Both state leaders will discuss strengthening the two countries’ bilateral relations, as well as recent developments of “common concern” in the Middle East region, according to UAE state news agency WAM.
President Al-Sisi’s visit to the UAE comes as part of the two countries keenness to strengthen relations, as well as cooperation on various issues related to the promotion of “joint Arab action”, WAM said.
Al-Sisi, a former general and defense minister, became president of Egypt in 2014. The partnership between the two countries is seen as strategic for both countries, as well as the region.
Egypt and the UAE inked memorandums of understanding (MoU) in March to focus on ensuring integrated management of water resources, and to address technical cooperation in the field of standard specifications and technical regulations.
The signed other MoUs in the fields of housing, construction and infrastructure. In 2018, Egypt and the UAE also signed a deal for cooperation and to swap experience in the development of government work.
Egyptian authorities embarked on an ambitious economic reform agenda in late 2016, beginning with the central bank removing its support for the Egyptian pound, and allowing the currency to float freely on the market. This move was a requirement of the International Monetary Fund (IMF), which has loaned Egypt $12 billion over the past three years with various conditions attached. Egypt received the final installment of this loan in late July 2019.

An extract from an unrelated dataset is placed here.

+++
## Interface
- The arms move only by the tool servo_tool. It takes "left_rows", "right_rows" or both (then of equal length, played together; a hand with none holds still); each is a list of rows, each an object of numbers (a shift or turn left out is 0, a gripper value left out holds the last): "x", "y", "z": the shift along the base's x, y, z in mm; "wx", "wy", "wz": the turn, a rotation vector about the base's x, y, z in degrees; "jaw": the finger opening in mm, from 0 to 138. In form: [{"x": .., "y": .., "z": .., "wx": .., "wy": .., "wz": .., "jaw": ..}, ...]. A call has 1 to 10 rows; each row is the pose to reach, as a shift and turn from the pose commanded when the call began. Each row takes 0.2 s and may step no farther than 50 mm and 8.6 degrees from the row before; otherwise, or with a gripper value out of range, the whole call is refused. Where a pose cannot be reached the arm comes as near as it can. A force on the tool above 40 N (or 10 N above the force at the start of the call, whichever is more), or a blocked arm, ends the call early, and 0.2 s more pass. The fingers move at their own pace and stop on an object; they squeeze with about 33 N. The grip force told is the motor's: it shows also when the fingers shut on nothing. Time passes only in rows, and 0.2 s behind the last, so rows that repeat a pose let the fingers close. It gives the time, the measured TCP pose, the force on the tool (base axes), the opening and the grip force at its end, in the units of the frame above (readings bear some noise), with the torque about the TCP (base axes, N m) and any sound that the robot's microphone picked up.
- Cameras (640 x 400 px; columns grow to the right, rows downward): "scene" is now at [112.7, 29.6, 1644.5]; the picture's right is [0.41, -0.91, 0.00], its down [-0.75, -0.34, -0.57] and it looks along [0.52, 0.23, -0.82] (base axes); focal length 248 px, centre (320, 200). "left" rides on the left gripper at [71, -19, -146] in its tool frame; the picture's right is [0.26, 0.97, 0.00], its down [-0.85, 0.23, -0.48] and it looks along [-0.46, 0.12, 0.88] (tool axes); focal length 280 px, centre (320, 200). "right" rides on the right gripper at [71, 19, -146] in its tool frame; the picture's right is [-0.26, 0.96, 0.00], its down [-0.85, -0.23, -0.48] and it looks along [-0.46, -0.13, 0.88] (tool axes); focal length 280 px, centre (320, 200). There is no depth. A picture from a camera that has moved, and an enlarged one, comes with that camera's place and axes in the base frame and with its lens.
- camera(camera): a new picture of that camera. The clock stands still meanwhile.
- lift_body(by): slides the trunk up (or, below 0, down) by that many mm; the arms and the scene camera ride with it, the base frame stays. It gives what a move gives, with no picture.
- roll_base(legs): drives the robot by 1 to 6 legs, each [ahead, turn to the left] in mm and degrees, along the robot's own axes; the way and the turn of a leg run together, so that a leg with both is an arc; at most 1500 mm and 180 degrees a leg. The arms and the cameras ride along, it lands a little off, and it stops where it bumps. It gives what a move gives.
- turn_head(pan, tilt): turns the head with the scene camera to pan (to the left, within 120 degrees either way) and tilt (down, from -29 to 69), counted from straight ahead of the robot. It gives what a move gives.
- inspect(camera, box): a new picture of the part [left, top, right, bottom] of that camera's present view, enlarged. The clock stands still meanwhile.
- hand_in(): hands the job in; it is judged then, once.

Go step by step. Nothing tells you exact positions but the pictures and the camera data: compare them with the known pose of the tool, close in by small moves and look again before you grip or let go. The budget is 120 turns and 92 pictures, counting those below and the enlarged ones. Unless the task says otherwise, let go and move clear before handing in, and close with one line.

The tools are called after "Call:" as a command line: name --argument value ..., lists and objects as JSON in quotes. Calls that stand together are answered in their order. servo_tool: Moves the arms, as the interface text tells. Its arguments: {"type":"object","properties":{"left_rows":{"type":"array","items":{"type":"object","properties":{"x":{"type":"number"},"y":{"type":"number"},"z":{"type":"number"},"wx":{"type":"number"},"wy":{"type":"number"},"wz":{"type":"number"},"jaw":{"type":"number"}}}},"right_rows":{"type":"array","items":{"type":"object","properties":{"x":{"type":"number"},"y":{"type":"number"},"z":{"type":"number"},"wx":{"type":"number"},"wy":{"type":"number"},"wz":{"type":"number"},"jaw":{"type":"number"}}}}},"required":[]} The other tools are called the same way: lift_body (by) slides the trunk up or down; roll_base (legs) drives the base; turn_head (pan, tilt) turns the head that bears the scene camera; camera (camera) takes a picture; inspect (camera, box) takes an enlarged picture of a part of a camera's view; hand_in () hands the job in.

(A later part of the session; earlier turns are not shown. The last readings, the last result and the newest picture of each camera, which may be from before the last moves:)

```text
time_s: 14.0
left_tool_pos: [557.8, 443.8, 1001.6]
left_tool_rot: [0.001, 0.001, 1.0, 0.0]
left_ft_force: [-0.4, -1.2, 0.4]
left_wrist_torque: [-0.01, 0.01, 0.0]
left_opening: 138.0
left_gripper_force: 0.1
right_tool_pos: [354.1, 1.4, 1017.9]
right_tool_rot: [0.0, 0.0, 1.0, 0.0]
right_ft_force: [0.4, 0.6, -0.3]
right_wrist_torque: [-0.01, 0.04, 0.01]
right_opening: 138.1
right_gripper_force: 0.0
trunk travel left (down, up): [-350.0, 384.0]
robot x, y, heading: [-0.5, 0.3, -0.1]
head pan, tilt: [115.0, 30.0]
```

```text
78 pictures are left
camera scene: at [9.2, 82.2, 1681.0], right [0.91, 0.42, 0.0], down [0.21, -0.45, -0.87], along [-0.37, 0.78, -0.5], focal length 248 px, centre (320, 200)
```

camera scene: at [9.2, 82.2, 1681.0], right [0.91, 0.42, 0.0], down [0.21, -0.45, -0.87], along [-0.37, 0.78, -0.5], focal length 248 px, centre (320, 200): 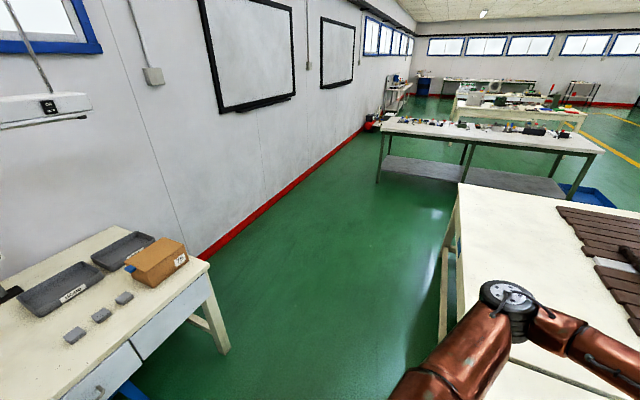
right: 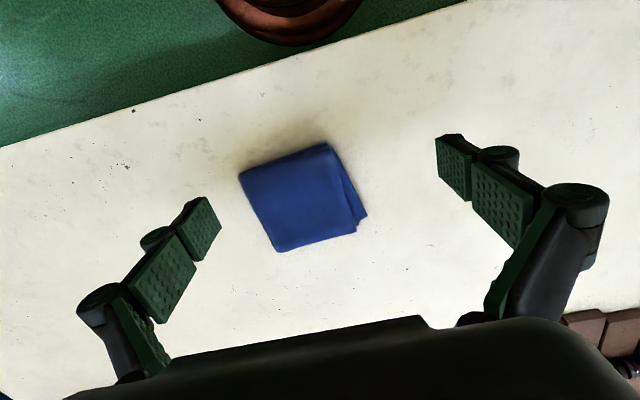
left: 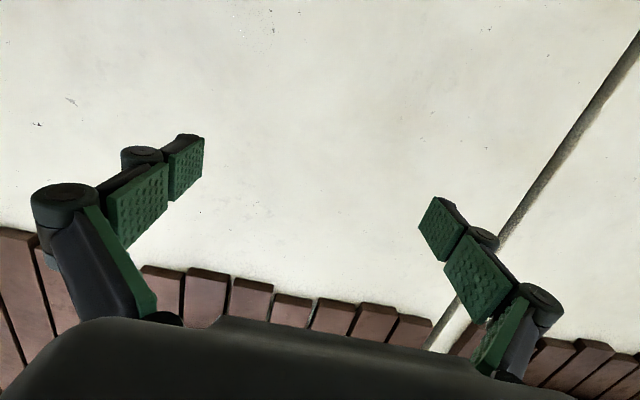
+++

Official figures last week showed that the country’s inflation rate dropped to its lowest level in nearly a decade in October as cheaper food offered a respite from the IMF-backed austerity measures.
In a research note in August, Elisa Parisi-Capone, a Moody’s vice president – senior analyst and co-author of the ratings agency’s annual report on Egypt, said, “Over the longer term, the removal of structural obstacles to a more inclusive, private sector-led growth model will be a gradual process that remains exposed to long-standing vested interests or the risk of reform reversal.”
Reform measures appear to have been working. In mid-October, the World Bank announced that it expects real GDP growth for the country to hit 5.8 percent in 2019, up from around 4 percent per year between 2015-2017. The bank expects Egypt to reach 6 percent GDP growth in 2020, and that the country is sustaining its “robust growth.”